═══ SOURCE PASSAGE

Kamis, 04 Agustus 2011

Lukisan Usang

Aku menghela nafas berat. Benarkah pernikahan itu seperti benteng?

Bagaimana mungkin aku mengatakan kepadamu (suamiku) bahwa aku telah bosan menjadi ibu rumah tangga? Sebagai mantan pelaksana kontruksi , jiwa petualanganku seolah terkurung setelah menjadi ibu rumah tangga. Aku merasa tertinggal jauh di belakang dan kurang up to date dibanding dengan teman-teman yang memutuskan terus bekerja, meskipun telah berumah tangga.


Aku sudah mencoba pekerjaan part-time sebagai usahaku agar tetap bisa berinteraksi dengan dunia luar, Tapi pada kenyataannya semua juga terbengkelai. Kenapa? Semua semata-mata karena sepertinya kamu keberatan dengan aktifitasku di luar rumah.. Kesibukanku mengurus anak2 dan rumah yang menyita waktu 24 jam, membuatku menghentikan komunikasiku dengan dunia luar yang sangat sedikit itu. Kejenuhanku memuncak. Aku ingin mengakhirinya.

══════
═══ SUPPLIED INFORMATION

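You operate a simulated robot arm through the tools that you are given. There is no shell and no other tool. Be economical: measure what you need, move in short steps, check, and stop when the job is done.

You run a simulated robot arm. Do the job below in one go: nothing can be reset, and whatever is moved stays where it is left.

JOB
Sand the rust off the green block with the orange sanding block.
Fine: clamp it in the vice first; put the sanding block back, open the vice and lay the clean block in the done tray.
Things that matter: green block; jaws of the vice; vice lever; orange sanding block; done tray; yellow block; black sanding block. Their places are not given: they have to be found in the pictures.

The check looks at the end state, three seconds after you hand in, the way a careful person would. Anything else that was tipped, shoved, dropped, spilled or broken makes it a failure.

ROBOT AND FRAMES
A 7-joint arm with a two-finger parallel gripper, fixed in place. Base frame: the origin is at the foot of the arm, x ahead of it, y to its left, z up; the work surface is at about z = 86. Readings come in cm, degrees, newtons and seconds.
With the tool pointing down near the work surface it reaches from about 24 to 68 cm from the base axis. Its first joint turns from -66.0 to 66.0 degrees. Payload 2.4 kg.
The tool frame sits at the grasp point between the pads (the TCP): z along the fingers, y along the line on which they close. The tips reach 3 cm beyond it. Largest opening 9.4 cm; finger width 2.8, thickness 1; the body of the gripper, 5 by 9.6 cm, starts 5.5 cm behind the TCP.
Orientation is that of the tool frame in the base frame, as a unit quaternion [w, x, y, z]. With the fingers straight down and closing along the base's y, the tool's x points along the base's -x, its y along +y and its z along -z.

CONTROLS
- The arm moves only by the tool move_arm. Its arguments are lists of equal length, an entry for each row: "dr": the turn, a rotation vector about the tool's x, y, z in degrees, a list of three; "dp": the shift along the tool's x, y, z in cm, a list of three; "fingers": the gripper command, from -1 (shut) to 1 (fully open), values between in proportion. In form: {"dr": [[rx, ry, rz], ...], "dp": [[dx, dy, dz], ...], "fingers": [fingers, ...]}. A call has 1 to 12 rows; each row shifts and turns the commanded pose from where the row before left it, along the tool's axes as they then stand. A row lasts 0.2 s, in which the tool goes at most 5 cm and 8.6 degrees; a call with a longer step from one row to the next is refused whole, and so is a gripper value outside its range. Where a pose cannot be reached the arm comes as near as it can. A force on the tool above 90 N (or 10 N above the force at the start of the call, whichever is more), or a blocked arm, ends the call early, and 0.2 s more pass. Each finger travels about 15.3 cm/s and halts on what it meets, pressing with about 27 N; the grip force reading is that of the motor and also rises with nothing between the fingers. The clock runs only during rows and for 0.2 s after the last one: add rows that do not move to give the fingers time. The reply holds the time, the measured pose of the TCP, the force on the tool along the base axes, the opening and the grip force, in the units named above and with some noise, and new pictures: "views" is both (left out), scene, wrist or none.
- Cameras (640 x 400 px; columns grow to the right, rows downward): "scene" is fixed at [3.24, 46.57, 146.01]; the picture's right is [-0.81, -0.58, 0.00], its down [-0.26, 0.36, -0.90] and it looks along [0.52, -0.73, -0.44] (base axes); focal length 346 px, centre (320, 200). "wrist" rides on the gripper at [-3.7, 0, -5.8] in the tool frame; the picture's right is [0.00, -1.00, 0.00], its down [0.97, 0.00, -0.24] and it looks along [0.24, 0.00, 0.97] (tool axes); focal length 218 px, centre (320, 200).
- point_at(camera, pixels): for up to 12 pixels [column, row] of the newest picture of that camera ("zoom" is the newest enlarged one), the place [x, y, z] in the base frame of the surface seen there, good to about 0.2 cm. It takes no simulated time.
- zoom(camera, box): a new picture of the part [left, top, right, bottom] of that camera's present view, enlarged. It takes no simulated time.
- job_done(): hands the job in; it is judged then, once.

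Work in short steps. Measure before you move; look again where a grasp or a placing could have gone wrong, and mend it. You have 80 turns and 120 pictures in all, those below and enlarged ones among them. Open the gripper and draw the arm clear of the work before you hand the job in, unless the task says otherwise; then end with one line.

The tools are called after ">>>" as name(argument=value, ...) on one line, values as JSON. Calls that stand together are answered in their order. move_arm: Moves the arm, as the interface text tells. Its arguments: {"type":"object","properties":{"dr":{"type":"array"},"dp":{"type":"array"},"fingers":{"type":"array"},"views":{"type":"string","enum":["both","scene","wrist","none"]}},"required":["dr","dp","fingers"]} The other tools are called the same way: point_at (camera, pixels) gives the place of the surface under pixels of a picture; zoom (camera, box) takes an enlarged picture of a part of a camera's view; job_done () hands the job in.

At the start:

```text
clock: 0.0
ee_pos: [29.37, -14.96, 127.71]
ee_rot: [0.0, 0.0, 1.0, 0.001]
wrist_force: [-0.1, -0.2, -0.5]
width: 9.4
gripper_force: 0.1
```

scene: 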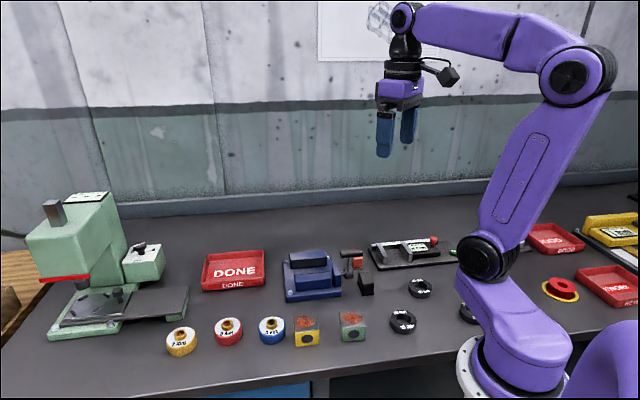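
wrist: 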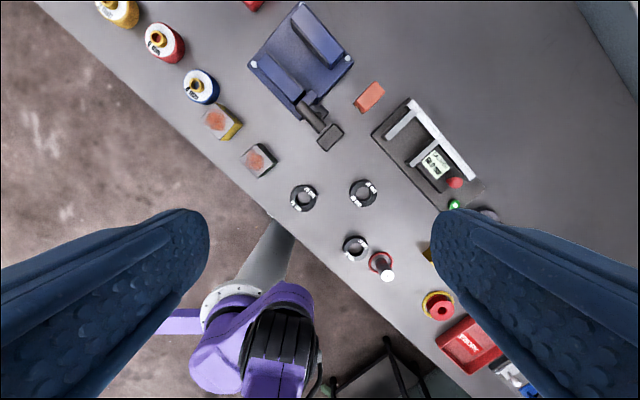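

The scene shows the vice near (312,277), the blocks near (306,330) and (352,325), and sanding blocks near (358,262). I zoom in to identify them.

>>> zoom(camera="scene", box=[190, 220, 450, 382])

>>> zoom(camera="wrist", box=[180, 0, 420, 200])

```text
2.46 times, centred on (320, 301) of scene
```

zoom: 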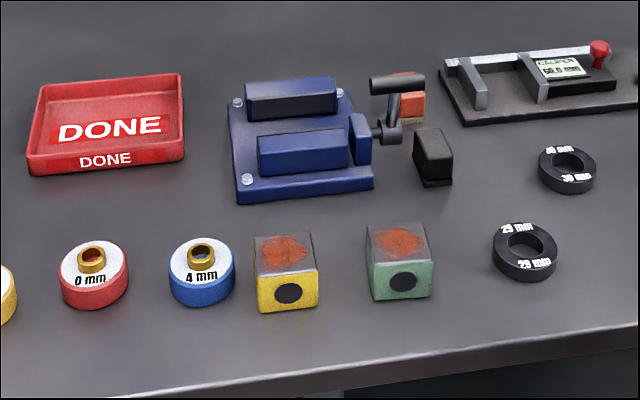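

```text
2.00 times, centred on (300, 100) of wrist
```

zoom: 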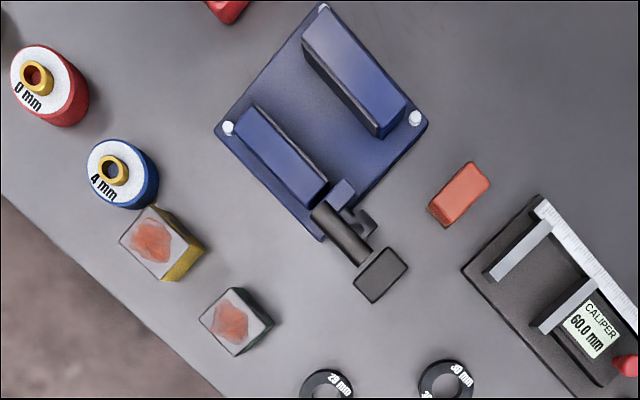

══════

## REQUEST A
Transcribe the source passage beginning at "Kamis, 04 Agustus". Stop after "Aku ingin mengakhirinya.".
## REQUEST B
Go on with the source passage that begins "Kamis, 04 Agustus" from its last line.

## OUTPUT A
Kamis, 04 Agustus 2011

Lukisan Usang

Aku menghela nafas berat. Benarkah pernikahan itu seperti benteng?

Bagaimana mungkin aku mengatakan kepadamu (suamiku) bahwa aku telah bosan menjadi ibu rumah tangga? Sebagai mantan pelaksana kontruksi , jiwa petualanganku seolah terkurung setelah menjadi ibu rumah tangga. Aku merasa tertinggal jauh di belakang dan kurang up to date dibanding dengan teman-teman yang memutuskan terus bekerja, meskipun telah berumah tangga.


Aku sudah mencoba pekerjaan part-time sebagai usahaku agar tetap bisa berinteraksi dengan dunia luar, Tapi pada kenyataannya semua juga terbengkelai. Kenapa? Semua semata-mata karena sepertinya kamu keberatan dengan aktifitasku di luar rumah.. Kesibukanku mengurus anak2 dan rumah yang menyita waktu 24 jam, membuatku menghentikan komunikasiku dengan dunia luar yang sangat sedikit itu. Kejenuhanku memuncak. Aku ingin mengakhirinya.

## OUTPUT B
Namun permasalahannya tidak sesederhana aku mengatakan keinginanku kepadamu. Dan kamu, suamiku akan dengan sukarela mengijinkanku bekerja kembali meskipun itu part-time.. Ada permasalahan lain yang saat ini menggayuti benakku. Setiap kali aku menggugat hal itu. Dalihmu adalah siapa yang nanti mengurus anak-anak kita. Kenapa aku mengambil bidang yang wan-profite..(memang aktifitas part-timeku jauh dari nilai nominal uang), mengapa aku asyik dengan diriku sendiri..

Semuanya bukan terletak pada berapa nominal yang akan kuperoleh. Anak? kupikir sudah waktunya mulai melatihnya agar bisa sedikit lebih mandiri. Tidak selalu tergantung pada orang lain… Permasalahan inilah yang membuat kejenuhanku berubah menjadi keresahan yang kian hari rasanya kian menelikungku. Membelenggu eksistensiku sebagai seorang individu. Aku tahu…saat mempunyai anak memang membutuhkan suatu pengorbanan. Pengorbanan badan melar saat mengandung & menyusui. Pengorbanan waktu. Pengorbanan harus membagi perhatian…dan lain-lain.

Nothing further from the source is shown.